---- DOCUMENT EXCERPT
14th March 2019
Whatever the final Brexit deal looks like the reality is we are likely to see changes in the administrative processes for passing goods across borders. But we are also told that with our newly acquired independence will come great opportunity for the UK to strike out and form new trading relationships with other countries of the world. Whether Brexit or new trade deals are the catalyst, or it is a natural next step for your business, if you are considering international trade, you need to be aware that whilst exciting and often fruitful, international trade does carry with it some additional administration and risk.
As someone that has spent many years working in and with companies that buy and sell goods overseas I have become used to managing the sometimes complex areas of international trade accounting. So, with a new international trade horizon forming, I thought it would be useful to share this knowledge with my clients and contacts by way of a two short guides to the basics.
In this second post in the series, we look at shipping and law – the more practical side of international trade.
Following are key tips, personal insight, rules of thumb and general guidance. However, please always seek advice as trading terms with different parts of the World can vary hugely and this is by no means a definitive guide!
Applicable law for overseas trade
Engaging in your first overseas trades can be daunting. When the trade is in the UK your ultimate fall back is to jump in the car and drive to the customer/supplier’s offices and have a face-to-face discussion or collect/deliver the goods. This is not so easy when you are hundreds or even thousands of miles apart. You may not have even met the people you are doing business with!
So, if you are agreeing contracts or terms and conditions with overseas traders, you will need to have a clear understanding of which law applies to your trading relationship, in the case that one side breaches the agreement or things don’t go to plan.
The applicable law often depends on where the company is based and or registered. Adobe, Microsoft and Google have operations in the UK and Ireland/Dublin to put them in EU so sales are managed under EU law and also for EU VAT purposes. Their legal agreements in these countries will be subtly different to their US contracts.
--------
---- DATA LISTING
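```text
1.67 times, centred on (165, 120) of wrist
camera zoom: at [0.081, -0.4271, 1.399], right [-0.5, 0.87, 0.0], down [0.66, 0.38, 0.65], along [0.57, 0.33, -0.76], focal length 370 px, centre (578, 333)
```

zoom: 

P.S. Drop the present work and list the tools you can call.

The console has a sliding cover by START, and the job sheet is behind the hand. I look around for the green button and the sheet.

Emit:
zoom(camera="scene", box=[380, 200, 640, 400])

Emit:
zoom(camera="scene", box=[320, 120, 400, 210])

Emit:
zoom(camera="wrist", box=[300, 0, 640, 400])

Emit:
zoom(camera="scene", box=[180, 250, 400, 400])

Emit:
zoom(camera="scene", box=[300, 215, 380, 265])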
--------
---- DATA LISTING
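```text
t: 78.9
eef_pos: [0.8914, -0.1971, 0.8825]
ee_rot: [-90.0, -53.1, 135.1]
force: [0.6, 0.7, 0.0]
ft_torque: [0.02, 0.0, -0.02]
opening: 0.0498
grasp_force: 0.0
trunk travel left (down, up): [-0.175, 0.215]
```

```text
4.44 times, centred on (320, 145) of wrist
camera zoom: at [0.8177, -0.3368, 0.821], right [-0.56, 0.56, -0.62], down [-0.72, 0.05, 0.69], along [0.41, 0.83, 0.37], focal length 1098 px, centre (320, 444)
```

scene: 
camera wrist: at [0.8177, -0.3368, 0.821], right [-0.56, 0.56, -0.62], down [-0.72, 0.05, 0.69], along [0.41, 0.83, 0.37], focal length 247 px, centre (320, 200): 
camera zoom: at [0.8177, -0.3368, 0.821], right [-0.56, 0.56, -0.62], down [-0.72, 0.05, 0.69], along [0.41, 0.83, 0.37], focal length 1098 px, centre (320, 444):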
--------
---- DATA LISTING
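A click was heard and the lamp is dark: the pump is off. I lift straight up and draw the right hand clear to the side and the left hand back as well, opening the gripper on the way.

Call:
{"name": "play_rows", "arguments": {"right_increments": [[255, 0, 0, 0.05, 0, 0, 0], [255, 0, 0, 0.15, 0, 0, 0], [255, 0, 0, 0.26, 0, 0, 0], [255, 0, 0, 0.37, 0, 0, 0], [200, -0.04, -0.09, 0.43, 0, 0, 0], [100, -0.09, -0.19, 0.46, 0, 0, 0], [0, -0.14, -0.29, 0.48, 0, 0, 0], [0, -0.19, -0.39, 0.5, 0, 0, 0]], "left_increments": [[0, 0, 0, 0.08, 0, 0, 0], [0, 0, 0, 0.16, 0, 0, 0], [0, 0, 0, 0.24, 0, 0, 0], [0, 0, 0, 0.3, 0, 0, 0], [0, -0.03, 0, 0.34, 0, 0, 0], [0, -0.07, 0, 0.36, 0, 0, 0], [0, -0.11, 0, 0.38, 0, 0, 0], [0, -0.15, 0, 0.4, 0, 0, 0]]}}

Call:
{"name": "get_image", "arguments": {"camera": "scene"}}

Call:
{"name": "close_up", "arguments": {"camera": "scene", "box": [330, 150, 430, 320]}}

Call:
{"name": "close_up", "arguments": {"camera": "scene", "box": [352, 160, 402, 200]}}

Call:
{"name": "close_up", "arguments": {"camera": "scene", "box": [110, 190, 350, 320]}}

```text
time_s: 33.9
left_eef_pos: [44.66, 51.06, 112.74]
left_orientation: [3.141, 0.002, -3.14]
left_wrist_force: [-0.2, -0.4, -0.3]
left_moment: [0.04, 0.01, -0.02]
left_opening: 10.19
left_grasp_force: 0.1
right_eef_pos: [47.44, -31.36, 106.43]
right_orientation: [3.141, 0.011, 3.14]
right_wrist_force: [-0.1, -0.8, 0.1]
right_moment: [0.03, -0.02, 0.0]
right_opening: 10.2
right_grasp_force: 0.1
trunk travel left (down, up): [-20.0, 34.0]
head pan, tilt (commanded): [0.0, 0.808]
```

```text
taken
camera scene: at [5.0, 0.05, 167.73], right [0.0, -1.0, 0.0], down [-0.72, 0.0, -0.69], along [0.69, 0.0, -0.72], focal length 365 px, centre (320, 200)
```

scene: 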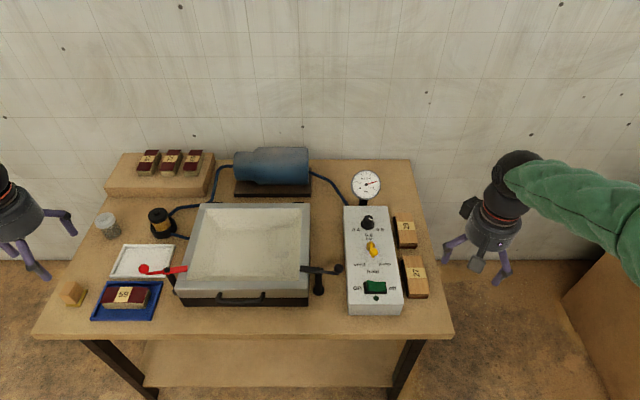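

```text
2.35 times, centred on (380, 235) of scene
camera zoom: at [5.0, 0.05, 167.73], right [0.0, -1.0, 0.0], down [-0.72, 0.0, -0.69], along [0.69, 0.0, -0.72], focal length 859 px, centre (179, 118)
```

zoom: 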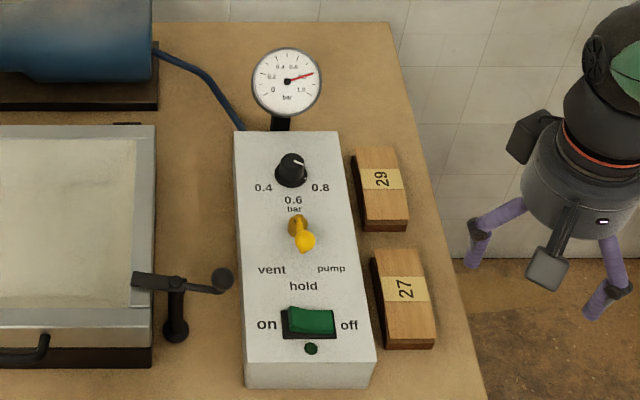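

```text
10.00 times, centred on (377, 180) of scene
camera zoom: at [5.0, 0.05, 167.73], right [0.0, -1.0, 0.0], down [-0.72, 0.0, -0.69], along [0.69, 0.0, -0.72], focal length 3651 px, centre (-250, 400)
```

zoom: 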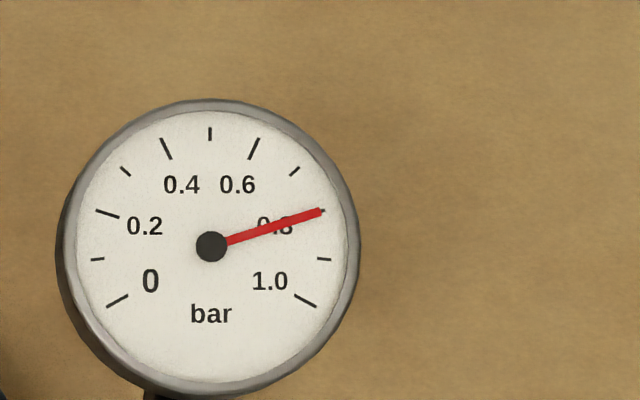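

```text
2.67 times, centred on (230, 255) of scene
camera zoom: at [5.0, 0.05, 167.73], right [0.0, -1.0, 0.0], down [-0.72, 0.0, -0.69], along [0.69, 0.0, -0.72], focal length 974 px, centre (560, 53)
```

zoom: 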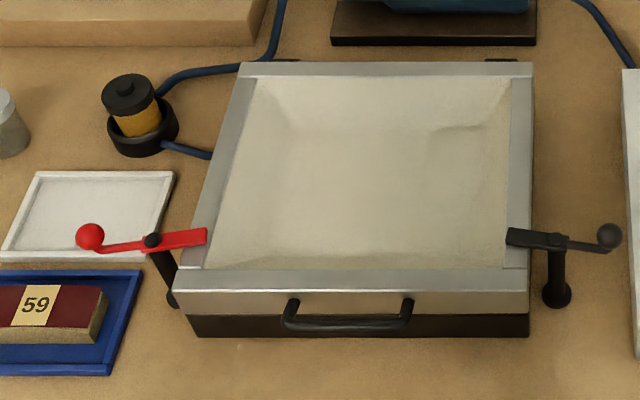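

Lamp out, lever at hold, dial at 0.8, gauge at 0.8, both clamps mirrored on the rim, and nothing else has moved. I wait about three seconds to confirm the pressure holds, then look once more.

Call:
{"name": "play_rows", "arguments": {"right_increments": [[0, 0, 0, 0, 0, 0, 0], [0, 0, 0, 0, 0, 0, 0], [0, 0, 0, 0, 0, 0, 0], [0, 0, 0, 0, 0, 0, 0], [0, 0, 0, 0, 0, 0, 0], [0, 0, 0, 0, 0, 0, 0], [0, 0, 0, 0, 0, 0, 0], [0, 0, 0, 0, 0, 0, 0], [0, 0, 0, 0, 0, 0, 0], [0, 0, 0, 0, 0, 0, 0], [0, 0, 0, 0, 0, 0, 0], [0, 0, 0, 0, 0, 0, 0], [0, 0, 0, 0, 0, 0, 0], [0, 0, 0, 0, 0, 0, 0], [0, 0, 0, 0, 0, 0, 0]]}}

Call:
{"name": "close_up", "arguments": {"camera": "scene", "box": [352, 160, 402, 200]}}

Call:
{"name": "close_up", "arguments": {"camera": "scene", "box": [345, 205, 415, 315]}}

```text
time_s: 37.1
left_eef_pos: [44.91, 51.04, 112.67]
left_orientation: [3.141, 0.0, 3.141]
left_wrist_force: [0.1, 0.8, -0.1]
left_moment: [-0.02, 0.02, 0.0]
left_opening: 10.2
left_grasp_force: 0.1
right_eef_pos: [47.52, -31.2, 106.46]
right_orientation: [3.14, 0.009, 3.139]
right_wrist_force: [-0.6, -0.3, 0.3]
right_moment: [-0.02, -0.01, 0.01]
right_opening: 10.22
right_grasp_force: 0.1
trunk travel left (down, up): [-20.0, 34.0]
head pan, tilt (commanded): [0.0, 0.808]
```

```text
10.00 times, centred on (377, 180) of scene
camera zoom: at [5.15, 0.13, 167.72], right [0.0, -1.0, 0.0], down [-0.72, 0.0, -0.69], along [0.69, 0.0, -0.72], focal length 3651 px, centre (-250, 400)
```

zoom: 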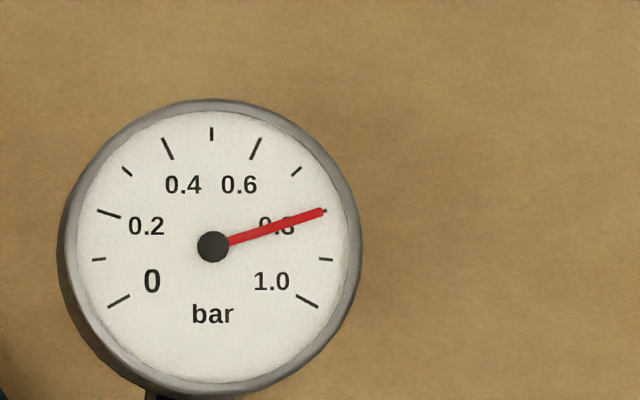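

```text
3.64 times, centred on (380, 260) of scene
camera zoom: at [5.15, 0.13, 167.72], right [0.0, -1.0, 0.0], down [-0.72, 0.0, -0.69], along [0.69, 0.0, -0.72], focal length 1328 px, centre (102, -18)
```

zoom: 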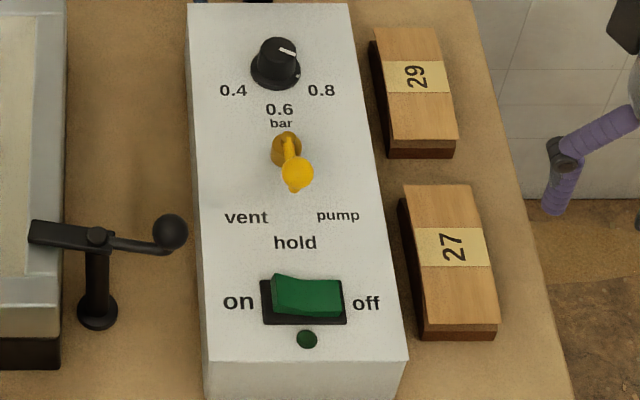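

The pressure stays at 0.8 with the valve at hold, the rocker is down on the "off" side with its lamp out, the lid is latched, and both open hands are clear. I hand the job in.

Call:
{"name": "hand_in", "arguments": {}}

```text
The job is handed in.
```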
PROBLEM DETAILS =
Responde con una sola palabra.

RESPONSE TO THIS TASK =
--------
PROBLEM DETAILS =
Write out the document excerpt from "As someone that" to "of international trade.", both included.

RESPONSE TO THIS TASK =
As someone that has spent many years working in and with companies that buy and sell goods overseas I have become used to managing the sometimes complex areas of international trade accounting. So, with a new international trade horizon forming, I thought it would be useful to share this knowledge with my clients and contacts by way of a two short guides to the basics.
In this second post in the series, we look at shipping and law – the more practical side of international trade.